CD-recensie

 

© Aart van der Wal, november 2017

 

Mahler: Symfonie nr. 5 in cis

Gürzenich-Orchester Köln o.l.v. François-Xavier Roth
Harmonia Mundi HMM 905285 • 71 •
Opname: februari 2017, Studio Stolberger Strasse, Keulen

   

Waaruit blijkt de veelzijdigheid van een dirigent? Uit de wijze waarop hij niet alleen zijn (in de tijd opgebouwde) repertoire gestalte geeft, maar vooral: dat het een breed gedragen repertoire is. Of in platvloerse termen: een dirigent die van vele markten thuis is. Dat is niet per se de dirigent die populair is, op handen wordt gedragen, het ene na het andere platencontract binnenhaalt en zich een welkome gast voelt op alle wereldpodia. Want dat vereist op zich geen eigenschappen waaruit die veelzijdigheid blijkt. Onlangs kwam collega Maarten Brandt in een van zijn recensies (klik hier) met een rijtje illustere namen van weleer. Maar helaas, het zijn namen die voor de jonge generatie misschien zelfs onbekend zijn, laat staan dat die iets weet van de muziek die zij dirigeerden. Brandt noemde ze niet allemaal, maar dat maakt zijn lijstje niet minder indrukwekkend: Ernest Bour, Antál Dorati, Bruno Maderna, Hermann Scherchen en Hans Rosbaud. Ik voeg er zonder schroom Michael Gielen, Heinz Holliger, Ed Spanjaard, Jac van Steen en François-Xavier Roth aan toe. En daarmee is dat lijstje bij lange na niet compleet. Excelleren in een veelzijdig repertoire, daar gaat het uiteindelijk om. Dus ook in de moderne en eigentijdse stukken (want dat repertoire, dat op zich al heel bijzonder is, wordt vaak gemakshalve over het hoofd gezien als over een 'veelzijdige' dirigent wordt gesproken).

Kansloos
Maar het probleem is daar: hoe kan een dirigent veelzijdig zijn als hij de kans niet krijgt om zich veelzijdig te bekwamen? Laat staan in ons land, waar schraalhans op dit gebied keukenmeester is en slechts één ZaterdagMatinee een dergelijke kans biedt. Of slechts één orkest: het Radio Filharmonisch. Op een oude fiets moet je het leren, wordt wel eens gezegd. Maar in de muziek gaat dat natuurlijk niet op. Het begint er al mee dat orkesten zich niet willen openstellen voor nieuw repertoire, waardoor die zo dringend noodzakelijke veelzijdigheid geen faire kans krijgt. Dat was tot in de jaren zeventig van de vorige eeuw wel anders, maar helaas, dat tijdperk ligt achter ons.

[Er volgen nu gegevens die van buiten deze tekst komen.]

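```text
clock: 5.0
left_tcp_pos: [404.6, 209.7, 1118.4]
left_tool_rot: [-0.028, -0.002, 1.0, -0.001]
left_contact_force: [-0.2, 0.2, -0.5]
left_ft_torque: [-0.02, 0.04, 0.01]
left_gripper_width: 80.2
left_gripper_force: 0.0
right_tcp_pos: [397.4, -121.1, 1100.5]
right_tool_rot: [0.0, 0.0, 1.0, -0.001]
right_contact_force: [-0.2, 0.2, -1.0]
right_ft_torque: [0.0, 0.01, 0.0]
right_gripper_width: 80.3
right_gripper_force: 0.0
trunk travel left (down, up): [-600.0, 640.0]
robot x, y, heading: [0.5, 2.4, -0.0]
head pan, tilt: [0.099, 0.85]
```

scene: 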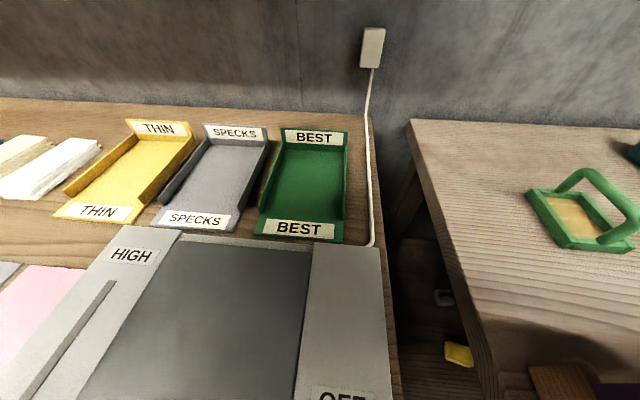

We moeten er nu mee (leren) leven dat de ontwikkeling van een breed repertoire voorgoed achter de horizon lijkt te zijn verdwenen. De vicieuze cirkel is onontkoombaar geworden, met een publiek dat geen avontuurlijke veelzijdigheid verlangt en de orkesten die het verder wel best vinden en niet of nauwelijks belangstelling tonen voor repertoire dat buiten hun traditionele, zelf gecreëerde horizon valt. Wat een tweede probleem oproept: dat de 'nieuwe' muziek technisch nauwelijks nog goed uitvoerbaar is; en dan alleen nog na lange, moeizaam verlopende repetities (zei een dirigent die het weten kan mij onlangs nog). Alban Berg had een vooruitziende blik toen hij opmerkte dat moderne muziek moet worden uitgevoerd alsof zij klassiek is en klassieke muziek alsof zij modern is. Dat muziek daardoor altijd iets van urgentie heeft, betekenis heeft, maar ook binnen de eigen vrije kaders moet kunnen contrasteren. Maar nee, het feest der herkenning domineert, voor zover van een feest kan worden gesproken natuurlijk. Het is maar wat je onder dit feest verstaat.

Zachte dood
Nieuw repertoire is net zo belangrijk als oud repertoire. Wie dat inziet en ernaar handelt slaat de weg in naar een nieuwe muzikale toekomst. Misschien liggen er wel voetangels en klemmen, maar de kans dat de muziek geleidelijk een zachte dood sterft wordt er wel verwaarloosbaar klein door. Er wordt tegenwoordig teveel en te vaak gediscussieerd over het subsidiestelsel en te weinig over datgene dat rechtstreeks daarmee samenhangt: het repertoire. Waardevolle artisticiteit en programmatische vooruitstrevendheid beginnen niet bij de subsidies maar bij het repertoire. Tegenwoordig gaan subsidies echter hand in hand met publieksvergroting, wat in zekere mate een al behoorlijk om zich heen gegrepen ziekte verder in stand houdt, feitelijk chronisch maakt. Het repertoire krijgt zo niet eens een reële kans om zich in de breedte te ontwikkelen. Het ware doel is immers het 'box office'. Het is een volkomen verkeerde en bovendien doodlopende weg. Wat al jaren regeert is de angst dat anders te weinig publiek komt opdagen en het mes aan twee kanten snijdt: minder eigen inkomsten en minder subsidie. Dus dan maar weer de 'Eroica' van stal halen, in combinatie met een ouverture van Rossini en een pianoconcert van Mozart. En daarmee is de cirkel weer keurig rondgemaakt.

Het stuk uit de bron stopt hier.